Da applausi a prescindere l’atteso e però inatteso – nel senso che pochi credevano potesse rinnovarsi il sodalizio fra Richard Davies ed Eric Matthews a diciotto anni dall’unico album che fruttò – ritorno dei Cardinal. Per come si intitolano il primo e l’ultimo dei dieci brani in programma. L’apertura si chiama Northern Soul, ma con il northern soul non c’entra nulla: trattasi di scintillante folk-pop sull’orlo del jingle-jangle. Ci si congeda con Radio Birdman e altro che assalto alla Stooges! Dopo qualche battuta di chitarra acustica in dialogo con una tromba, decolla sì, elettrica, ma più che a Rob Younger e soci è a Lee Hazlewood che vien da pensare. Avrete intuito: nel disco di inni non ve n’è l’ombra, né nell’accezione chiesastica né in quella rock’n’roll del termine. Ancora felici di spiazzare dopo tutti questi anni, gli attempati ragazzi. Stiamo del resto parlando di due che affidarono la regia di un lavoro in ginocchio dal minuto uno e fino in fondo dinnanzi all’altare di San Burt Bacharach a quell’arbiter elegantiarum di Thee Slayer Hippy, già batterista dei Poison Idea. Ve li ricordate? Quei ciccioni punk capaci di battezzare un loro 12” “Record Collectors Are Pretentious Assholes”. Uscito su etichetta Fatal Erection.

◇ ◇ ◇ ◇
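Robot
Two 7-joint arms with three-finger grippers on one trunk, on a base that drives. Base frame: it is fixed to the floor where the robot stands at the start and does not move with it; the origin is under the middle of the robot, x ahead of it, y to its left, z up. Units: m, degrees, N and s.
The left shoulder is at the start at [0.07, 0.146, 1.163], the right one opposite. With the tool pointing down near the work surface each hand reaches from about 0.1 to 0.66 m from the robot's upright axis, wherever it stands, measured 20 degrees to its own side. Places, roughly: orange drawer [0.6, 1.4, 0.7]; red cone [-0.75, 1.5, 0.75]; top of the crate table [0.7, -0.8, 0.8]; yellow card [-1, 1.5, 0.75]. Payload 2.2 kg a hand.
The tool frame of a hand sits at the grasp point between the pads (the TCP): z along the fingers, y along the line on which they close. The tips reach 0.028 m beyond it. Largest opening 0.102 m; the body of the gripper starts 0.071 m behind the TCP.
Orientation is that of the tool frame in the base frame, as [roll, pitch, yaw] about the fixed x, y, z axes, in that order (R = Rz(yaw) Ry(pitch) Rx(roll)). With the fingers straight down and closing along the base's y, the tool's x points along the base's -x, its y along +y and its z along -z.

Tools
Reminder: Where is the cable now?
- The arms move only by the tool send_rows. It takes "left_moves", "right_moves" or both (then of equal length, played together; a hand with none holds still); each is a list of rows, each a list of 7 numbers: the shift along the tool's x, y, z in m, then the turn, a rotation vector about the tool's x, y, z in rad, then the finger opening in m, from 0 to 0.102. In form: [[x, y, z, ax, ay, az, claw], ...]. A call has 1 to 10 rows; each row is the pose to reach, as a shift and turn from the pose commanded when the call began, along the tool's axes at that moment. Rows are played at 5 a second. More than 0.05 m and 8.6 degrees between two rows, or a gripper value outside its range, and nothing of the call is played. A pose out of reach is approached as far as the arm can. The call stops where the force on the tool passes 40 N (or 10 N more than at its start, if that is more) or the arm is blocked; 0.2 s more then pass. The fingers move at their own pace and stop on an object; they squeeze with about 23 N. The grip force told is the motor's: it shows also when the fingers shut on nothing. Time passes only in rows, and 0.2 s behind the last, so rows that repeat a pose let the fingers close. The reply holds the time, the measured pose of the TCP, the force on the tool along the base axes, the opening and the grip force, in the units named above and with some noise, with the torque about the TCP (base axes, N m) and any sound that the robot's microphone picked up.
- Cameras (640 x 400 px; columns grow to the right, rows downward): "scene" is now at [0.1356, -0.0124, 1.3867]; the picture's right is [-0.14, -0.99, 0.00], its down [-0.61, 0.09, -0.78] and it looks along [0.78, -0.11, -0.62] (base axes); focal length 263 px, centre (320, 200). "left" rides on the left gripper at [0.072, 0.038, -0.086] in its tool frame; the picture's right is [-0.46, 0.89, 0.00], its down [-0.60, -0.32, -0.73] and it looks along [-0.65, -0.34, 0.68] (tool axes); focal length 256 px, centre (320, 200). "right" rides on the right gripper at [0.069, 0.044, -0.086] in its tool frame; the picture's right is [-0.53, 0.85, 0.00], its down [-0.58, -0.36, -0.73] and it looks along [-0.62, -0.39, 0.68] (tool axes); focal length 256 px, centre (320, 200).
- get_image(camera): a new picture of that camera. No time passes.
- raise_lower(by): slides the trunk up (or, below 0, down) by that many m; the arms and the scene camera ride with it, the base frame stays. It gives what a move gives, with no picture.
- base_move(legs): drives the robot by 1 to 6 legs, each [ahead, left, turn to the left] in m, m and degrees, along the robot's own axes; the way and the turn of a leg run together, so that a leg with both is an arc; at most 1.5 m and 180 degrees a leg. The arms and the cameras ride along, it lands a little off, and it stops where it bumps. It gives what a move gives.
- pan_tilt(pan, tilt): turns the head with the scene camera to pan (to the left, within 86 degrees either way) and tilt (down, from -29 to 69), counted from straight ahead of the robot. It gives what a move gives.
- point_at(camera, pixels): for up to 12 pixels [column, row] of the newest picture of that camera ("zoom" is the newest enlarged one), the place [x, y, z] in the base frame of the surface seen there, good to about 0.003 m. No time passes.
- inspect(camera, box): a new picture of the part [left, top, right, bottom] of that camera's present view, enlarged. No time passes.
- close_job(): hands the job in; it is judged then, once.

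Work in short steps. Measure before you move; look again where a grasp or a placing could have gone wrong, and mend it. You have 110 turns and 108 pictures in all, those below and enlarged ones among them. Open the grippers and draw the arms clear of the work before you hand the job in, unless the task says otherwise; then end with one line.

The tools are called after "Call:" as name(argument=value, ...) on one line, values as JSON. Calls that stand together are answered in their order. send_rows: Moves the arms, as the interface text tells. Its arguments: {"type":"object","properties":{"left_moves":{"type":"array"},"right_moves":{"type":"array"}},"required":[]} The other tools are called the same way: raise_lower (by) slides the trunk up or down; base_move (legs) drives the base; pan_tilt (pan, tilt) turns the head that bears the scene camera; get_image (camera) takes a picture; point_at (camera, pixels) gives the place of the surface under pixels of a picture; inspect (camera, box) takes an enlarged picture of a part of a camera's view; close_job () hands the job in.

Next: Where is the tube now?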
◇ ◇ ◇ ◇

Bonjour finesse.

Riscosse molti consensi all’epoca, “Cardinal”, ed erano figli oltre che dell’eccezionale qualità delle canzoni del loro collocarsi agli antipodi dei suoni che imperavano: nell’era del trionfo di grunge e crossover rifarsi ai Beach Boys di “Pet Sounds” non era alla moda come oggi, figurarsi idolatrare i Left Banke e non nascondere una certa ammirazione per i Prefab Sprout. Era igiene aurale, era dare tregua alle orecchie fra una deflagrazione di decibel e l’altra e fu pure per il loro fare quasi categoria a sé che i Cardinal piacquero tanto, sebbene sostanzialmente fra una congrega di happy few. Però le consuete “differenze artistiche” allontanavano Davies e Matthews (il primo già con i Moles, entrambi con carriere solistiche non troppo fitte di uscite ma di rimarchevole qualità media). Però il disco andava fuori catalogo e fino a una ristampa del 2005 si ritrovava nel limbo dei dimenticati, dei culti fra i culti. Riaffacciandosi alla ribalta, i Cardinal si scoprono assai più in sintonia con lo zeitgeist, anche se un filo meno ispirati della volta prima. Averne in ogni caso di sinfoniette di pop-barock della torpida lucentezza di Carbolic Smoke Ball. Quasi dimenticavo: stroncato dal “New Musical Express”, “Hymns”, ed è sempre una bella medaglia al valore.